Al contrario, hay que recordar una declaración del Episcopado alemán (1875), aprobada por Pío IX, que dice: «En virtud de la misma institución divina, sobre la que se funda el oficio del Sumo Pontífice, se tiene también el Episcopado: a él competen derechos y deberes en virtud de una disposición que proviene de Dios mismo, y el Sumo Pontífice no tiene ni el derecho ni la potestad de cambiarlos». Los decretos del concilio Vaticano I se entienden de modo errado cuando se conjetura que, en virtud de ellos, «la jurisdicción episcopal ha sido absorbida por la papal»; que el Papa «por sí toma el puesto de cada uno de los obispos»; y que los obispos no son otra cosa que «instrumentos del Papa: son sus oficiales sin una responsabilidad propia», (DS 3115).

4. Escuchemos ahora la amplia, equilibrada y serena enseñanza del concilio Vaticano II, que declara que «Jesucristo, Pastor eterno, (...) quiso que los obispos (como sucesores de los Apóstoles) fuesen los pastores en su Iglesia hasta la consumación de los siglos. Pero para que el mismo Episcopado fuese uno solo e indiviso, puso al frente de los demás Apóstoles al bienaventurado Pedro e instituyó en la persona del mismo el principio y fundamento, perpetuo y visible, de la unidad de fe y de comunión» (Lumen gentium, 18).

En este sentido el concilio Vaticano II habla del obispo de Roma como del pastor de toda la Iglesia, que «tiene sobre ella plena, suprema y universal potestad» (Lumen gentium, 22). Es el «poder primacial sobre todos, tanto pastores como fieles» (ib.). «Por tanto, todos los obispos... están obligados a colaborar entre sí y con el sucesor de Pedro, a quien particularmente le ha sido confiado el oficio excelso de propagar el nombre cristiano» (ib., 23).

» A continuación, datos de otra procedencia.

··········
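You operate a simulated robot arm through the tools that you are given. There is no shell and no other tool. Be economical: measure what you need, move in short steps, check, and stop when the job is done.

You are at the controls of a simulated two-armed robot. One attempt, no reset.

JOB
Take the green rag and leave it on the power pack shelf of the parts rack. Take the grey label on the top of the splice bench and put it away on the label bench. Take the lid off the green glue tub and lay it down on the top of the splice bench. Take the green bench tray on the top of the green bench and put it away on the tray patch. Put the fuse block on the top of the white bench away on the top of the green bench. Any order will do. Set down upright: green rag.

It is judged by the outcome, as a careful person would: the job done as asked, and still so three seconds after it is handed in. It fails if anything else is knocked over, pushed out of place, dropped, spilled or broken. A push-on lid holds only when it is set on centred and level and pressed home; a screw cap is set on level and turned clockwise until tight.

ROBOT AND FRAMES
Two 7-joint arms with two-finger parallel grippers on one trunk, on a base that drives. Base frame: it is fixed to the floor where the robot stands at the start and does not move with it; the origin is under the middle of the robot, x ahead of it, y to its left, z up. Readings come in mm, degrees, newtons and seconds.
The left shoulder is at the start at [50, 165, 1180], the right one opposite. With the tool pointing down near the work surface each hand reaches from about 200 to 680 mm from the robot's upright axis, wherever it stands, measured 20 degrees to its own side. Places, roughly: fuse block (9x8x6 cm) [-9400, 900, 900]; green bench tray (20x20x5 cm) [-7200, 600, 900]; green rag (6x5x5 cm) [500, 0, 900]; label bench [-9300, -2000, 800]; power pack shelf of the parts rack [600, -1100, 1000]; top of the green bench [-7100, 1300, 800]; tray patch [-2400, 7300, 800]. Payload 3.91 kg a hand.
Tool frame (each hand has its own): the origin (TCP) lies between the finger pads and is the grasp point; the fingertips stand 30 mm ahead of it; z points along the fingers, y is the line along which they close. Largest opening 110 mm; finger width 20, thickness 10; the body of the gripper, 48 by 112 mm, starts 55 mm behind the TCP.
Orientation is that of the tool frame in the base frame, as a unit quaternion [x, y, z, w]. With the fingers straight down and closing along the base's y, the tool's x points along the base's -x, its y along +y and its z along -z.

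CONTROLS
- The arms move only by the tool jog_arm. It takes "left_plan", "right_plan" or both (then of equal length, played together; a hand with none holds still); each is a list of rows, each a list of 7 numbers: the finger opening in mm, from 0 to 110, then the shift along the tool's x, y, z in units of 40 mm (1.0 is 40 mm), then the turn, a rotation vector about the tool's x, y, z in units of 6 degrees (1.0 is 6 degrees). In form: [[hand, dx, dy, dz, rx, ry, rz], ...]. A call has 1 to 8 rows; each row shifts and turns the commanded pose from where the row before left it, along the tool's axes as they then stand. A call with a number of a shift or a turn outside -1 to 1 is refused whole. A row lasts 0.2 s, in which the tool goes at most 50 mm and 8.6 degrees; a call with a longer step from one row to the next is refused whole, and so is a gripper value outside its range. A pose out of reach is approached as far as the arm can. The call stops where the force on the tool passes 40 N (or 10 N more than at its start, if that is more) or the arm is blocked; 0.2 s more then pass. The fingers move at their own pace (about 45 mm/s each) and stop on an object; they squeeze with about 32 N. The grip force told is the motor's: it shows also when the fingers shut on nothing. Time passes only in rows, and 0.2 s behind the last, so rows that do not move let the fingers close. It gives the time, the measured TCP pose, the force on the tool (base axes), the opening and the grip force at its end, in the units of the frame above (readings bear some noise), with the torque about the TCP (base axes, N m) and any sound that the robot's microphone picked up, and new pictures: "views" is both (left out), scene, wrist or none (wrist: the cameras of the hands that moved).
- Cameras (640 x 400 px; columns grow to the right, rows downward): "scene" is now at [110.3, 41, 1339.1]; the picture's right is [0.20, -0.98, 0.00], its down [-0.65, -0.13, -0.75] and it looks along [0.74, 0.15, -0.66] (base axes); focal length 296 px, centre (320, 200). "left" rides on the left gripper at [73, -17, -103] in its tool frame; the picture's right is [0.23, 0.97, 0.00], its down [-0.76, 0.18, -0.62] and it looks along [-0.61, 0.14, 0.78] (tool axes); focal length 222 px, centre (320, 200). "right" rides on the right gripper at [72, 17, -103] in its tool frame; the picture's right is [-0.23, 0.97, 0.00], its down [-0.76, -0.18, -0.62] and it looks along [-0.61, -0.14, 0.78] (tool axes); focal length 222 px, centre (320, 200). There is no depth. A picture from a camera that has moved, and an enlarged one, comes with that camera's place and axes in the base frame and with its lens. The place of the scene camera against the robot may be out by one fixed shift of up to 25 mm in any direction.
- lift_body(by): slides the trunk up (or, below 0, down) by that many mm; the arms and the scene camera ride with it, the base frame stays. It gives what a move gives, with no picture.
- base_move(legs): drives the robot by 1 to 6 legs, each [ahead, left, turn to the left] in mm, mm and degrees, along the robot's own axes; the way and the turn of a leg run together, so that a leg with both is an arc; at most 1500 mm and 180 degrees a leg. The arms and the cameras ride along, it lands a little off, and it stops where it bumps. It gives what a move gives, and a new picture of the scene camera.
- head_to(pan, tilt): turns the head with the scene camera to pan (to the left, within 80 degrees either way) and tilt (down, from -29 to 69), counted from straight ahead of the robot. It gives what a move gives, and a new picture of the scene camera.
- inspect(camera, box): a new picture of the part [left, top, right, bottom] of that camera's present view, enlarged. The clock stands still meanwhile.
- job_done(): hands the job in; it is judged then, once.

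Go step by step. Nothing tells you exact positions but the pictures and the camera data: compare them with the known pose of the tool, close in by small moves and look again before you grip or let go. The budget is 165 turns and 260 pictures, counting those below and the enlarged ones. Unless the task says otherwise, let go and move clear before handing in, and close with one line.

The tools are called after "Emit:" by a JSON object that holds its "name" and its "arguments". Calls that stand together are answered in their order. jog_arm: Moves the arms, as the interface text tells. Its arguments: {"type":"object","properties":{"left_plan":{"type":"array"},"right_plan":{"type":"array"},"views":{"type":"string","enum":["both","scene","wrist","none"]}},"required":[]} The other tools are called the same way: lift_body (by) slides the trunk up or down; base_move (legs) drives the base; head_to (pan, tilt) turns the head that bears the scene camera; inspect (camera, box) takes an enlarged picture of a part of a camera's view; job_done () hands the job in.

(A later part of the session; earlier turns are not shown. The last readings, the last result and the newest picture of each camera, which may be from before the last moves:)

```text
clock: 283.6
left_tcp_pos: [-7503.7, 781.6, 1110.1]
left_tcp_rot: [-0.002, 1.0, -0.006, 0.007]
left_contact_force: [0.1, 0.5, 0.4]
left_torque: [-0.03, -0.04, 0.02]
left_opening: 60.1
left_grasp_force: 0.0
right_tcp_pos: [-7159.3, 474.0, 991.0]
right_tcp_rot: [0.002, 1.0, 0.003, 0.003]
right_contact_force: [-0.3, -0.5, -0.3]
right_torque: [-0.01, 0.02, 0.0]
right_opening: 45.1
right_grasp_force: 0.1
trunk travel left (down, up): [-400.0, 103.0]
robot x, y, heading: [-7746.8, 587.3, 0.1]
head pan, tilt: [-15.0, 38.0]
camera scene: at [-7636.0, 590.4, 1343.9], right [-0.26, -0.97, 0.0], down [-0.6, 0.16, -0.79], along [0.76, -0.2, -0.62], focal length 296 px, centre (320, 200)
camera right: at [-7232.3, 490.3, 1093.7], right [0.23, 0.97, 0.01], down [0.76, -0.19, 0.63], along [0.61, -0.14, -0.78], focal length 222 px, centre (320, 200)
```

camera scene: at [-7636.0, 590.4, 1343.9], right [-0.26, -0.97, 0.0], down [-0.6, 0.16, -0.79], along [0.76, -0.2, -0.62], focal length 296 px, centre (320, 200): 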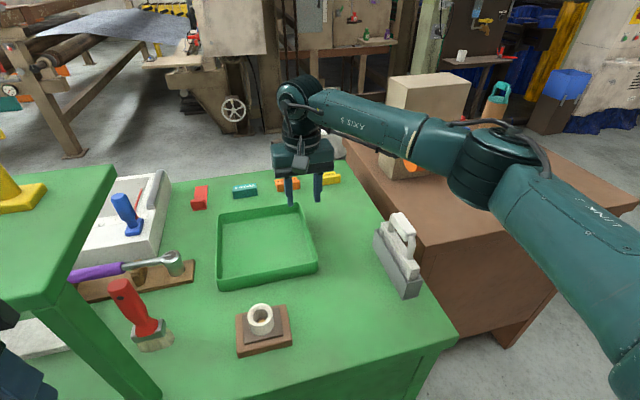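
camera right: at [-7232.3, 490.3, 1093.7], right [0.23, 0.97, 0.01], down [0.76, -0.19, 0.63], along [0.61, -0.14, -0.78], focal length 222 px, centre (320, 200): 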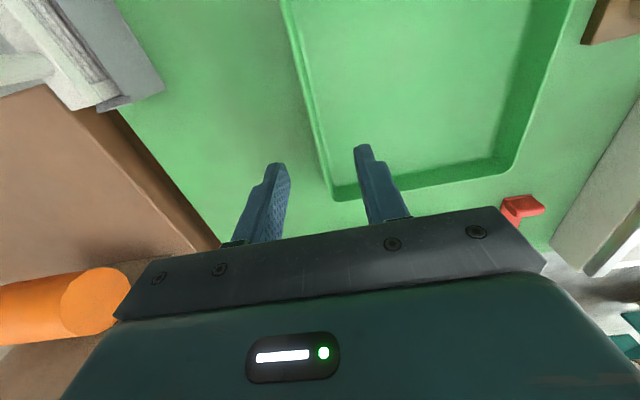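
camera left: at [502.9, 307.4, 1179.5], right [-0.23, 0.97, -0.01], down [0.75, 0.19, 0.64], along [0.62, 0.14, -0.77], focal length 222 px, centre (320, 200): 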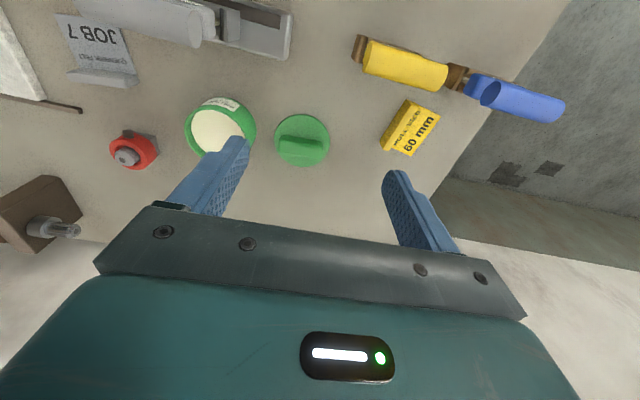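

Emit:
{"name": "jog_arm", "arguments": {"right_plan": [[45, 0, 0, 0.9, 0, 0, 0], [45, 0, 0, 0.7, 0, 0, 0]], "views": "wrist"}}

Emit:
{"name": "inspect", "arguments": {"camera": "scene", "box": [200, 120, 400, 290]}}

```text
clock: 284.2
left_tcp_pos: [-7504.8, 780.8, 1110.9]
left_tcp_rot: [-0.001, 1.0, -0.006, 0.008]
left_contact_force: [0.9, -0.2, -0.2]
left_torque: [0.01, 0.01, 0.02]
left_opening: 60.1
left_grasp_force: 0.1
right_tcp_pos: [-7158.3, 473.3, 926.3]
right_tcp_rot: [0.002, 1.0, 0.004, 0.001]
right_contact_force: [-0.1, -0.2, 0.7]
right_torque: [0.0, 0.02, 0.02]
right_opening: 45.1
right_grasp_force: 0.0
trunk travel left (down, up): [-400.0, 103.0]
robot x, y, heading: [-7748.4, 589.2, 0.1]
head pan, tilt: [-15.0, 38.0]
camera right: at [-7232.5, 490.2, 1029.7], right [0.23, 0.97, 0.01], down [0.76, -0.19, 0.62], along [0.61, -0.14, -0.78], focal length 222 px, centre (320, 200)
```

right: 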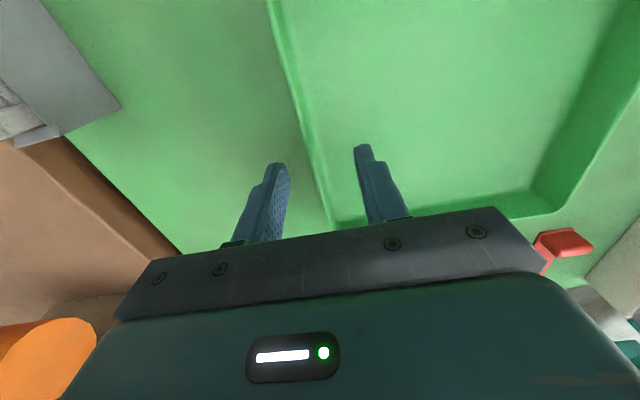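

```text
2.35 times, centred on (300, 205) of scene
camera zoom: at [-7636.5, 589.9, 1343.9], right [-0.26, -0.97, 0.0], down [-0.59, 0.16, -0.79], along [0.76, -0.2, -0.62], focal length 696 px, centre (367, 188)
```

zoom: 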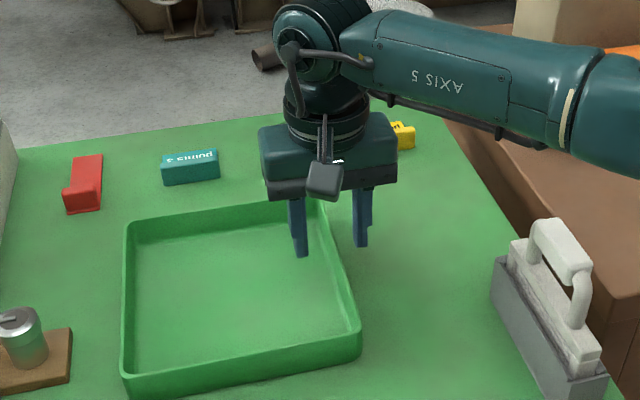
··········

Según el mismo Concilio, la Iglesia es católica también en el sentido de que todos los seguidores de Cristo deben cooperar en su misión salvífica global mediante el apostolado propio de cada uno. Pero la acción pastoral de todos, y especialmente la colegial de todo el Episcopado obtiene la unidad a través del ministerium Petrinum del obispo de Roma. «Los obispos ―dice también el Concilio―, respetando fielmente el primado y preeminencia de su cabeza, gozan de potestad propia para bien de sus propios fieles, incluso para bien de toda la Iglesia» (Lumen gentium, 22). Y debemos añadir, también con el Concilio, que, si la potestad colegial sobre toda la Iglesia obtiene su expresión particular en el Concilio ecuménico, es «prerrogativa del Romano Pontífice convocar estos Concilios ecuménicos, presidirlos y confirmarlos» (ib.). Todo, pues, tiene por cabeza al Papa, obispo de Roma, como principio de unidad y de comunión.

5. Ahora bien, es justo hacer notar que, si el Vaticano II ha asumido la tradición del magisterio eclesiástico sobre el tema del ministerium Petrinum del obispo de Roma, que anteriormente había hallado expresión en el concilio de Florencia (1439) y en el Vaticano I (1870), su mérito, al repetir esta enseñanza, ha sido poner de relieve la correlación entre el primado y la colegialidad del Episcopado en la Iglesia. Gracias a esta nueva clarificación se han excluido las interpretaciones erróneas que se habían dado varias veces a la definición del concilio Vaticano I, y se ha demostrado el pleno significado del ministerio petrino en armonía con la doctrina de la colegialidad del Episcopado. Se ha confirmado también el derecho del Romano Pontífice de comunicarse libremente con los pastores y fieles de toda la Iglesia en el ámbito de la propia función, y ello respecto a todos los ritos (cf. Pastor aeternus, cap. II: DS 3060, 3062).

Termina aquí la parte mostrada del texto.